* **PASSAGE PROVIDED**
The legislative purpose underlying section 1717 “is to ensure that contractual attorney fee provisions are enforced evenhandedly.”  (Trope, supra, 11 Cal.4th at p. 289; see id. at p. 285.)  “The statute was designed to establish mutuality of remedy when a contractual provision makes recovery of attorney fees available to only one party, and to prevent the oppressive use of one-sided attorney fee provisions.  [Citations.]  If an attorney who is the prevailing party in an action to enforce a contract with an attorney fee provision can recover compensation for the time he expends litigating his case in propria persona, but a nonattorney pro se litigant cannot do so regardless of the personal and economic value of such time simply because he has chosen to pursue a different occupation, every such contract would be oppressive and one-sided.”  (Id. at pp. 285-286.)

The Court concludes that by representing itself, Plaintiff did not “incur” any fees that are recoverable under Civil Code section 1717.  Additionally, the retainer agreement’s waiver of Trope and statutory law is oppressive and violates public policy.  Plaintiff may not recover fees for its self-representation in this action.

* **SUPPLIED DATA**
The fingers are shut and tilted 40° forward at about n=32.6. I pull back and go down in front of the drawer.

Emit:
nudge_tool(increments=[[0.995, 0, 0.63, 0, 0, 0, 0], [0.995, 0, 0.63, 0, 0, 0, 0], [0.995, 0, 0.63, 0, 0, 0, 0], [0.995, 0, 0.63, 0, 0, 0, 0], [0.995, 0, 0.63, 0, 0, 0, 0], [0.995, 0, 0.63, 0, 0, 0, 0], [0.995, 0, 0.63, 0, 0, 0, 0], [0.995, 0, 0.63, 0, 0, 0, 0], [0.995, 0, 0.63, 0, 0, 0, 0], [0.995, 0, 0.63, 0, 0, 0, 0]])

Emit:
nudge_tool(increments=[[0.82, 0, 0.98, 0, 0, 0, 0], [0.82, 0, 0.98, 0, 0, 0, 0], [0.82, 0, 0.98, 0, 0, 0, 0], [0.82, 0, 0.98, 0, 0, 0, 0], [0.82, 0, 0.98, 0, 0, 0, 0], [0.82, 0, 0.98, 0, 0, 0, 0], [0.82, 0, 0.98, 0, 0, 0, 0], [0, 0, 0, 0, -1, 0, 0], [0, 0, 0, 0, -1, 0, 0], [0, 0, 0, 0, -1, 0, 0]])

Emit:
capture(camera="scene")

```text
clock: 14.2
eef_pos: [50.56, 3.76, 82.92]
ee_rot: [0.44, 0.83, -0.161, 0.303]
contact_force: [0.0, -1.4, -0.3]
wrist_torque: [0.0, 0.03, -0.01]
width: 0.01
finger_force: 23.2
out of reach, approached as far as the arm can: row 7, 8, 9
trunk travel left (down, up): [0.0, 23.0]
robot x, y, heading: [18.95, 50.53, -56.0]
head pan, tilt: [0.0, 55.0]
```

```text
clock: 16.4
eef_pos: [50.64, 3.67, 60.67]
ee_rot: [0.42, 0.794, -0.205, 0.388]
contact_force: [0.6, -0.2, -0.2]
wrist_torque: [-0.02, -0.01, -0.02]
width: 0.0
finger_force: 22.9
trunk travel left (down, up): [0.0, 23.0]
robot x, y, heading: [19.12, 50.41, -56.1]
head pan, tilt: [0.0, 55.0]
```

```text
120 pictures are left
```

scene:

* **STATED GOAL**
Retype the section of the passage provided that opens with "The legislative purpose" and closes with "at pp. 285-286.)".

* **RESULT OF THE EXERCISE**
The legislative purpose underlying section 1717 “is to ensure that contractual attorney fee provisions are enforced evenhandedly.”  (Trope, supra, 11 Cal.4th at p. 289; see id. at p. 285.)  “The statute was designed to establish mutuality of remedy when a contractual provision makes recovery of attorney fees available to only one party, and to prevent the oppressive use of one-sided attorney fee provisions.  [Citations.]  If an attorney who is the prevailing party in an action to enforce a contract with an attorney fee provision can recover compensation for the time he expends litigating his case in propria persona, but a nonattorney pro se litigant cannot do so regardless of the personal and economic value of such time simply because he has chosen to pursue a different occupation, every such contract would be oppressive and one-sided.”  (Id. at pp. 285-286.)